Required work - Write out the data again in full, exactly as it reads. The answer is a JSON array that holds each line as a string and skips blank lines.

++++++++++++++++++++

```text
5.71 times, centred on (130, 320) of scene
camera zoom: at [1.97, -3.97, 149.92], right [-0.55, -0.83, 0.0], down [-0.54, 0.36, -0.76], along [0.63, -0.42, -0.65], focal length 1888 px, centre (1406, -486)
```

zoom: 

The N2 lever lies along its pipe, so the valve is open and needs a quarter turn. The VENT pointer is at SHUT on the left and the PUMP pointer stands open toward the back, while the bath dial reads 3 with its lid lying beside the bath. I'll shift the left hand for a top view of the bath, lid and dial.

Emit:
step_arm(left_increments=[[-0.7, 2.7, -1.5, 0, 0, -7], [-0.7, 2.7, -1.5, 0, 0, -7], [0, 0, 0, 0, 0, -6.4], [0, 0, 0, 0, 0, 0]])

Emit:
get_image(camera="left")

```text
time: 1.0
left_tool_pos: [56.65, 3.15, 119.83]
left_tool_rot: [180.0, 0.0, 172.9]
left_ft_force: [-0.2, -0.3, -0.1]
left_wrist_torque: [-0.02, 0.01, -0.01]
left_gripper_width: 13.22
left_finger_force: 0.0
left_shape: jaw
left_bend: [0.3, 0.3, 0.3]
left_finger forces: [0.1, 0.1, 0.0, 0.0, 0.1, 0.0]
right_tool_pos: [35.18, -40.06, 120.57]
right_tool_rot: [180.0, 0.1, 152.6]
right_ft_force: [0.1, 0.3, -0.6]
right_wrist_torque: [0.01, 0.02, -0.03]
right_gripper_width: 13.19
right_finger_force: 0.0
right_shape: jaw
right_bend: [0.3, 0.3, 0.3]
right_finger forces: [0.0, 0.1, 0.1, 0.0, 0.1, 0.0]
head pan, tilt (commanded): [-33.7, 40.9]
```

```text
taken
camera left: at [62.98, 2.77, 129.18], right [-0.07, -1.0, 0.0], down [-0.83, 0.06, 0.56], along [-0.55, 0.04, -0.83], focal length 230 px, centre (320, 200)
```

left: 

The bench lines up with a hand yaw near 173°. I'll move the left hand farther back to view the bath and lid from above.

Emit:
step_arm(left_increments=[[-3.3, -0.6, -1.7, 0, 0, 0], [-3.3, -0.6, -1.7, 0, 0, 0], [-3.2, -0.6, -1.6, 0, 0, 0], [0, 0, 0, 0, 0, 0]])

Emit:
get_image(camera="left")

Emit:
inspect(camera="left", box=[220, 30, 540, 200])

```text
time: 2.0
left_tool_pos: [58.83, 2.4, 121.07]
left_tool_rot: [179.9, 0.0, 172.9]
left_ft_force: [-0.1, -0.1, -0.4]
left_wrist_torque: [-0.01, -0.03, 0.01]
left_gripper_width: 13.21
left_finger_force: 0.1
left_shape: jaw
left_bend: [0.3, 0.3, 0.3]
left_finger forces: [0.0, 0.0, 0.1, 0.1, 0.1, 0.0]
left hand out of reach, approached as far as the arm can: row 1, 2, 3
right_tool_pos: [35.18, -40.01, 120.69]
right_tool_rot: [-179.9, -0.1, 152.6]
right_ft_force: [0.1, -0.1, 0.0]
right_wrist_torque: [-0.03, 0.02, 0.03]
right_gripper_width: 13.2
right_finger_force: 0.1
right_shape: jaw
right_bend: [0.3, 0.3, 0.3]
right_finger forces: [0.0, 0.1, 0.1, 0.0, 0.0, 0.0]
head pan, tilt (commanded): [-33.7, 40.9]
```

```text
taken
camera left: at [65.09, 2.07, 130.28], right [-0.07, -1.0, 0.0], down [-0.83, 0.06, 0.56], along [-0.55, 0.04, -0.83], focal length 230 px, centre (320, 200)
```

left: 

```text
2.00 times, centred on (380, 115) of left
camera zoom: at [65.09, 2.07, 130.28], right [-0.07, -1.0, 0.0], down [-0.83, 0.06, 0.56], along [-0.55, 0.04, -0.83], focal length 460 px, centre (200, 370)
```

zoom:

++++++++++++++++++++

Worked answer -
[
  "```text",
  "5.71 times, centred on (130, 320) of scene",
  "camera zoom: at [1.97, -3.97, 149.92], right [-0.55, -0.83, 0.0], down [-0.54, 0.36, -0.76], along [0.63, -0.42, -0.65], focal length 1888 px, centre (1406, -486)",
  "```",
  "zoom: ",
  "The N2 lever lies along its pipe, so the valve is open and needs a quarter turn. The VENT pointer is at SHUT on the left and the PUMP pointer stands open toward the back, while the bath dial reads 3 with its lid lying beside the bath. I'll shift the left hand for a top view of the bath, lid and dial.",
  "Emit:",
  "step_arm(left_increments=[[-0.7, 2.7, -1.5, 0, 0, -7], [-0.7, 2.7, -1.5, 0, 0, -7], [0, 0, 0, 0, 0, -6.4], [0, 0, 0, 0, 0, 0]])",
  "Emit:",
  "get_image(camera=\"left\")",
  "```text",
  "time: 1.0",
  "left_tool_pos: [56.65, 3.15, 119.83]",
  "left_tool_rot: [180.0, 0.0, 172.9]",
  "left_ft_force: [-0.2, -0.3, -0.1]",
  "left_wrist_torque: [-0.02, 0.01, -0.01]",
  "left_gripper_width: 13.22",
  "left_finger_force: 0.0",
  "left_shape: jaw",
  "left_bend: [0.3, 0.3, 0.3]",
  "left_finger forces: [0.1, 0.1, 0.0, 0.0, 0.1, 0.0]",
  "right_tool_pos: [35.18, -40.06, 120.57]",
  "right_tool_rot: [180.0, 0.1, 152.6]",
  "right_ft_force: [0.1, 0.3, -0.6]",
  "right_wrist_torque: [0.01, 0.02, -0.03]",
  "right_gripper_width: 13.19",
  "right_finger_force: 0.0",
  "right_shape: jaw",
  "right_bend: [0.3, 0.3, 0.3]",
  "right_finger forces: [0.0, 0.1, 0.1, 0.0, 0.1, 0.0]",
  "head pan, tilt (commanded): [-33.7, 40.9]",
  "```",
  "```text",
  "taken",
  "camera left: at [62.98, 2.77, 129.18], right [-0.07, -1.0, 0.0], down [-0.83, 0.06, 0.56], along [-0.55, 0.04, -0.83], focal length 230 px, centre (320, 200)",
  "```",
  "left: ",
  "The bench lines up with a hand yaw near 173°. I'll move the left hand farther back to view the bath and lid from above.",
  "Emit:",
  "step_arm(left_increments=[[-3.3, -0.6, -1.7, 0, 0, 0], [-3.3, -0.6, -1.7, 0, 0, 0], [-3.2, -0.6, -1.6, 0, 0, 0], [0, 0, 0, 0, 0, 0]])",
  "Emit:",
  "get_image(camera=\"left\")",
  "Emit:",
  "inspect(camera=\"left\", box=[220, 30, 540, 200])",
  "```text",
  "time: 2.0",
  "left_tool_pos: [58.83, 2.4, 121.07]",
  "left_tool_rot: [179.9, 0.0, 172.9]",
  "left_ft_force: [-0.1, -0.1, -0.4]",
  "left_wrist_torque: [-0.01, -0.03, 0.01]",
  "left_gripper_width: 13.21",
  "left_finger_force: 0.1",
  "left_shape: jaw",
  "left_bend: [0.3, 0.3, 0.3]",
  "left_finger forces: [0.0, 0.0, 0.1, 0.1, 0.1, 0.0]",
  "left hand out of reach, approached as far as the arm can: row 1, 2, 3",
  "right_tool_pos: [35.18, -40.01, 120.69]",
  "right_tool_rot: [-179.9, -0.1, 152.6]",
  "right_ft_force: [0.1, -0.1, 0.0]",
  "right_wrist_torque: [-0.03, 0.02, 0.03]",
  "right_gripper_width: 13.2",
  "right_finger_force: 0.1",
  "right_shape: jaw",
  "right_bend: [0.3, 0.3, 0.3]",
  "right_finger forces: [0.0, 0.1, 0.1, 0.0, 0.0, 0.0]",
  "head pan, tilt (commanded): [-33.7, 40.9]",
  "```",
  "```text",
  "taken",
  "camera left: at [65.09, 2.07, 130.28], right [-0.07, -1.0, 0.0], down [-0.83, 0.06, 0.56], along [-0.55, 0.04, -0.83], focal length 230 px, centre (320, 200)",
  "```",
  "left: ",
  "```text",
  "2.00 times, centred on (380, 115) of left",
  "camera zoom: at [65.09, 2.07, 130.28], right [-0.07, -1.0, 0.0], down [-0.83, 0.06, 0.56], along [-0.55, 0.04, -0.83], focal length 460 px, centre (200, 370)",
  "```",
  "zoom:"
]